Part of the issue behind the statistics of Christian martyrs is that definition of matyrdom can vary from researcher to researcher. There is some common ground in the fact that people are killed because of their beliefs as a result of human hostility at those beliefs, but the results are absolutely skewed. When 90% of Christian martyrs originated from the hands of other Christians, is that truly becoming a martyr for Christ? Or is that about becoming a martyr for one’s particular version of Christ that may or may not be accurate from a Biblical perspective? In reality, the number that is about 200 martyrs per year is probably more accurate. That doesn’t excuse the fact, however, that 200 people die every month because of what amounts to fear and bigotry.
How Prevalent is Discrimination Against Christians?
- Between 2006-2011, there were 145 countries where Christians were being harassed in some way because of their beliefs.
- Christians have a 10% greater likelihood to be harassed for their beliefs than Muslims do and are almost twice as likely to receive harassment when compared to Judaism.
- Nearly 67% of Christians in the world today live in dangerous neighborhoods where there are natural risks in play.
- Because Christians are also likely to be part of an ethnic, cultural, or linguistic minority, this further increases the risks of something negative happening to them.
- In the last year, nearly 70% of the Christian martyr cases from around the world originated in just one country: Nigeria.
- Between 1917 and 1980, nearly 15 million Christians died while living in prison camps where they were placed because of their faith.
- It is estimated that 100 million Christians are being persecuted for their faith around the world right now.
It’s a basic concept of humanity that people fear the things they don’t know and Christianity is definitely something that some cultures don’t know. The same can be said, however, of other religious groups. If you read the news, almost every day there is some sort of conflict that is, at its core, religiously centered. That means religion isn’t necessarily about faith, but is instead about control. If you can control the population of Christians [or other religious groups] through fear, then their philosophies aren’t bothersome and life can go on.
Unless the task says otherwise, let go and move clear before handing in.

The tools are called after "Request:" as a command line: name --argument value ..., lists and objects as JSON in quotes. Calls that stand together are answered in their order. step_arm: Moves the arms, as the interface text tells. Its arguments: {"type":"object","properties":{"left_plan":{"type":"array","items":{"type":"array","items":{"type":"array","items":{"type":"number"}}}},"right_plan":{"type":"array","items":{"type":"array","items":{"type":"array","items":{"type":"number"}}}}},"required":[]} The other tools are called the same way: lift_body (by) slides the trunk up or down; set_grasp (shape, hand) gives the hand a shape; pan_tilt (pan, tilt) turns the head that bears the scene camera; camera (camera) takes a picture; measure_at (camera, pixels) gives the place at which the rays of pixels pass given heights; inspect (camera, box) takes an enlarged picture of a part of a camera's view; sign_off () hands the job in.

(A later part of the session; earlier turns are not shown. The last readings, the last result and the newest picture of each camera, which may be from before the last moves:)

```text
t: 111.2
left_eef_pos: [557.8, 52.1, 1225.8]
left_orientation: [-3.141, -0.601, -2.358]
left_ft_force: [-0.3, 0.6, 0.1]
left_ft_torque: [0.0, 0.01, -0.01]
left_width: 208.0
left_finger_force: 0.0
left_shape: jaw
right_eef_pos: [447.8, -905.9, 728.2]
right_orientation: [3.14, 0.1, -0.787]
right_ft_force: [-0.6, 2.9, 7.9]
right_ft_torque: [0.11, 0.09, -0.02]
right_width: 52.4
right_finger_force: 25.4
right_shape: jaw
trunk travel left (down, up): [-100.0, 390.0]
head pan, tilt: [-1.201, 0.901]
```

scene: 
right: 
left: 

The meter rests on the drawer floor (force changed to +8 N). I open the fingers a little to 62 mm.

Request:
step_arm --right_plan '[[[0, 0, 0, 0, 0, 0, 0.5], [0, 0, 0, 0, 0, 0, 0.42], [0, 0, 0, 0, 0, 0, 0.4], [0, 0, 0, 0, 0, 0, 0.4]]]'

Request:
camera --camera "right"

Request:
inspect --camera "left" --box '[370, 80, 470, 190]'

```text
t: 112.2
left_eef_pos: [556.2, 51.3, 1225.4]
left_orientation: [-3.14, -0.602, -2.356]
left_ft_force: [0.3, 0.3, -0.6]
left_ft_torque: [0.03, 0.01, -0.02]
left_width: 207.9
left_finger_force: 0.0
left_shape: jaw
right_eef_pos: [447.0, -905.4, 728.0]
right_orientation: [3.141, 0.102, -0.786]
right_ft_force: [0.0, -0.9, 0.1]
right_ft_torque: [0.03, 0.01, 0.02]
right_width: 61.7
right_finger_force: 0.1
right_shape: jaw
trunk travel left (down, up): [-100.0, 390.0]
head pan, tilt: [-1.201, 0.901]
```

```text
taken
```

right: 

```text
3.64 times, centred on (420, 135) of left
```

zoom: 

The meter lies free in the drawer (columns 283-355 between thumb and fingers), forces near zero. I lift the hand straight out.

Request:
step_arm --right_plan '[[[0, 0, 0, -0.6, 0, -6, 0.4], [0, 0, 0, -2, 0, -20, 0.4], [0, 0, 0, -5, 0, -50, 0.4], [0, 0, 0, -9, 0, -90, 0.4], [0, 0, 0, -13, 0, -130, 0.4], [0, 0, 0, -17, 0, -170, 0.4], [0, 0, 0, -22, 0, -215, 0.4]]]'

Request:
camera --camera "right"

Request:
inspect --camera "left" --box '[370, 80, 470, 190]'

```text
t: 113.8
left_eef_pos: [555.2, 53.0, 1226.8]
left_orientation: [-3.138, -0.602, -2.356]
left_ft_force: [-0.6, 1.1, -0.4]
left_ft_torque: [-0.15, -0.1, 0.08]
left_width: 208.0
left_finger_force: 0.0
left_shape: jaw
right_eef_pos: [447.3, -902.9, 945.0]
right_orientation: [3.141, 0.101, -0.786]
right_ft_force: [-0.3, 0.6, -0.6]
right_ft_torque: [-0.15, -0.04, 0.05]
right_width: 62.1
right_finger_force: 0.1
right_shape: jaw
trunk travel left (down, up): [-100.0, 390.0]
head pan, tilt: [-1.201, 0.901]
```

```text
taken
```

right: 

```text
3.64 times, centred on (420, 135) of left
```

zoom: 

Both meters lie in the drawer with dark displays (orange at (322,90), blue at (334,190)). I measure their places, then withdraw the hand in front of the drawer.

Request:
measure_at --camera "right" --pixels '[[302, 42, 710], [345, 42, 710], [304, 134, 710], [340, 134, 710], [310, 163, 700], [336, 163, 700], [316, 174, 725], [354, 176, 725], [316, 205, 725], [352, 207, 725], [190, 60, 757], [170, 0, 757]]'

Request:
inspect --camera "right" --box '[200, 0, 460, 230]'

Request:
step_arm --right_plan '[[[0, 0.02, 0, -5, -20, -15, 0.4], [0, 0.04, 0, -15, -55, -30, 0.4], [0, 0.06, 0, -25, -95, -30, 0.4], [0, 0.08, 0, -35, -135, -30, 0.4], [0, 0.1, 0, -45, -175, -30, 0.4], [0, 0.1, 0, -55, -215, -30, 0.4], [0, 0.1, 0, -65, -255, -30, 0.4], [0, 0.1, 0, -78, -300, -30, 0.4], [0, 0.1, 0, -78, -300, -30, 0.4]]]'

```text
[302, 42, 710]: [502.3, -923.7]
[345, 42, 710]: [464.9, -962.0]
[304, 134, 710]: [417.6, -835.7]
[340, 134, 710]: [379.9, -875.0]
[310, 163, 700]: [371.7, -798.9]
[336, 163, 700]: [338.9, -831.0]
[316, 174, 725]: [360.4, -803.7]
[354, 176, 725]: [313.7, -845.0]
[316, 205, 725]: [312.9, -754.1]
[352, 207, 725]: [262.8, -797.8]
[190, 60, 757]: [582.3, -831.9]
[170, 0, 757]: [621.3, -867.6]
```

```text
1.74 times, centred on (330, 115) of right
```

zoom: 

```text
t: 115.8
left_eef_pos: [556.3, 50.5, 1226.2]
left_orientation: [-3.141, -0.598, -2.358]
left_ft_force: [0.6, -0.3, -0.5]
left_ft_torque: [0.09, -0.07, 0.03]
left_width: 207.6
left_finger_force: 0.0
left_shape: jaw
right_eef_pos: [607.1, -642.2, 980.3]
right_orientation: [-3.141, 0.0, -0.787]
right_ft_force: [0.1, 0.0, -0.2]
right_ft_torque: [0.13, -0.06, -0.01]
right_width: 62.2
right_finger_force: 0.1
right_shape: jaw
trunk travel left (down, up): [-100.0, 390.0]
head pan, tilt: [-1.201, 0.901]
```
Is Martyrdom Today Worse Than It Was In History?
- In the 30 years previous to 1570, more than 1 million Protestant Christians were put to death in Europe because of their desire to break away from the Catholic Church.
- It is believed that more than 50 million people were killed by the Roman Catholic Inquisition that began in the 7th century.
- It is believed that Christians experienced over a century of persecution during the first years of the Christian faith under the Roman Empire.
- It is estimated that more Christians have been martyred in the last 50 years than in the first 300 years of Christianity’s existence.
There is a lot of paranoia when it comes to persecution and martyrdom in the Christian faith. Whether that feeling is justified or not is ultimately up to each individual, but martyrdom itself is about being a witness for faith – that’s where the term “martyr” actually originates. Many statistics in this area are supplemented by “stealth” methods of martyrdom and persecution where opinions are based on perspectives instead of faith. If a Christian refuses to love another by not providing services to them, is that truly persecution? Can a person really be a Christian martyr if they aren’t following God’s Word in the Bible? That’s why it is so difficult to distinguish fact from reality in this area. Those who are truly faithful go about their business quietly serving others without any worldly reward. It is their deaths, if they occur, that should be grieved because of martyrdom, shouldn’t it?
The Bible Predicts a Rise in Martyrdom
- John 16:2 states that there will come an “hour” when men will kill Christians because they think they are offering a service to God.
- Matthew 24 says that all nations will hate Christianity.
- Luke 21 says that the persecution of a believer is what will lead others to be able to testify their own faith to the world.
When the Bible itself explicitly states that martyrdom must happen before the return of Jesus, Christians should know what they are getting into when they choose to follow the tenets of this religion. Any discrimination or martyrdom is not acceptable in any way, shape, or form, yet there must also be an expectation for Christians – and most other religions – to see this type of persecution happening.